■ **Information provided**
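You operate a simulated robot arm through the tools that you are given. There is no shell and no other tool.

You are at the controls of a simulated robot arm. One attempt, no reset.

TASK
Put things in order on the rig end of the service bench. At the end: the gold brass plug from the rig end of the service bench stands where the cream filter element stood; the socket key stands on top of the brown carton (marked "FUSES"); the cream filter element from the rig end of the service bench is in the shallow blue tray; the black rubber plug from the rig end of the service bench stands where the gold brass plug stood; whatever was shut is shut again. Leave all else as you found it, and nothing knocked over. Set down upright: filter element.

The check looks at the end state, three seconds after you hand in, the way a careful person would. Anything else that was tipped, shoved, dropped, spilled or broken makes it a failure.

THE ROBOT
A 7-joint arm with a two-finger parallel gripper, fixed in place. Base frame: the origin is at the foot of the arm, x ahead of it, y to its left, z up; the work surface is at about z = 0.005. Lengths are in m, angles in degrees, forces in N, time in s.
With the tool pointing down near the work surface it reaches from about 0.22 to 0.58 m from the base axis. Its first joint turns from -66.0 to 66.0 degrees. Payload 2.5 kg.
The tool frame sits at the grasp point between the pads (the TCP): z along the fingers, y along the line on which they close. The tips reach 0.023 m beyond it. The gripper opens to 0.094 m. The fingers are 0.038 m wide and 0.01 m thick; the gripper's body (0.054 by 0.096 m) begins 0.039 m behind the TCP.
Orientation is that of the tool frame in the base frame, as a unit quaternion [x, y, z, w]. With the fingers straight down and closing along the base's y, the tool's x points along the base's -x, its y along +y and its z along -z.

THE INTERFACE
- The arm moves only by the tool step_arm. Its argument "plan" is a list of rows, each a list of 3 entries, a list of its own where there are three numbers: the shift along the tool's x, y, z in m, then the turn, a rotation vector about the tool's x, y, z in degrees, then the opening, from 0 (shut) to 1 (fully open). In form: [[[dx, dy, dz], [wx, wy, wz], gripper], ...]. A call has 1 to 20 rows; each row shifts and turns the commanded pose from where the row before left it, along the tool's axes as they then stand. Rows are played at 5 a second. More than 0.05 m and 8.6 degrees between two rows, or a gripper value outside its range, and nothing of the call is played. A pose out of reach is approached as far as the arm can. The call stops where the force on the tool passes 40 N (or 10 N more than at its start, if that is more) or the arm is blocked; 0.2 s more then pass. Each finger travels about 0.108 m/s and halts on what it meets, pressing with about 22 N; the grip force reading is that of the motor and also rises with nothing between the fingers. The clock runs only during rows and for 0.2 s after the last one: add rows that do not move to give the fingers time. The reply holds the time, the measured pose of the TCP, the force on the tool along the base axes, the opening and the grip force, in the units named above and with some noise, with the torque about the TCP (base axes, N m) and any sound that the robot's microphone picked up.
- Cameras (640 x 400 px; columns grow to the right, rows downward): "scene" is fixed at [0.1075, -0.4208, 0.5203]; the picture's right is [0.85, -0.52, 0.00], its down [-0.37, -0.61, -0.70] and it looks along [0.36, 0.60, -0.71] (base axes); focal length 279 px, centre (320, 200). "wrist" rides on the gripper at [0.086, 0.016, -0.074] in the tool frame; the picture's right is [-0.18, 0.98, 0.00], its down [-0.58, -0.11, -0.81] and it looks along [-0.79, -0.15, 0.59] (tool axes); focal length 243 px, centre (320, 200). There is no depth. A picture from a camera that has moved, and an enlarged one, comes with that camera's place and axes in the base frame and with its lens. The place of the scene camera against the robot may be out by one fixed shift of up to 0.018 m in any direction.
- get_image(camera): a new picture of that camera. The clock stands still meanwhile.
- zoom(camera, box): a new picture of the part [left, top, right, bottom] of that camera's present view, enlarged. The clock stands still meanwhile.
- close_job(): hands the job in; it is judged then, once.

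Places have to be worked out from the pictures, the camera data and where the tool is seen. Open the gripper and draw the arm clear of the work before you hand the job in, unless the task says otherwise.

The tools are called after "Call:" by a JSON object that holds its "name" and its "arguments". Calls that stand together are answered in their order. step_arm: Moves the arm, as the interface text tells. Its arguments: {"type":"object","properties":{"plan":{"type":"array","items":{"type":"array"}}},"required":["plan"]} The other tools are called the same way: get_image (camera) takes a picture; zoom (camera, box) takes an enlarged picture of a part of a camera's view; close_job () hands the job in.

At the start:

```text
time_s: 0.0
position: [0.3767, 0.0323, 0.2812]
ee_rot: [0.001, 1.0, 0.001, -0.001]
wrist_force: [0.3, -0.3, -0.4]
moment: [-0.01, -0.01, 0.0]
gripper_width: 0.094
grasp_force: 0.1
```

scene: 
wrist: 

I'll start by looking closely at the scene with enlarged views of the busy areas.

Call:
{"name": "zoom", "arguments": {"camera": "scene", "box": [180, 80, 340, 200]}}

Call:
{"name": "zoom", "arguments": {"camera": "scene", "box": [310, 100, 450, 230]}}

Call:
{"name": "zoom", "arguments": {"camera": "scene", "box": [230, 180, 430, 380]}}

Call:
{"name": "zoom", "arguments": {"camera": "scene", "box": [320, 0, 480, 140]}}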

■ **What is required**
From the material above, copy each line that includes the word "joint".

■ **Exercise output**
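A 7-joint arm with a two-finger parallel gripper, fixed in place. Base frame: the origin is at the foot of the arm, x ahead of it, y to its left, z up; the work surface is at about z = 0.005. Lengths are in m, angles in degrees, forces in N, time in s.
With the tool pointing down near the work surface it reaches from about 0.22 to 0.58 m from the base axis. Its first joint turns from -66.0 to 66.0 degrees. Payload 2.5 kg.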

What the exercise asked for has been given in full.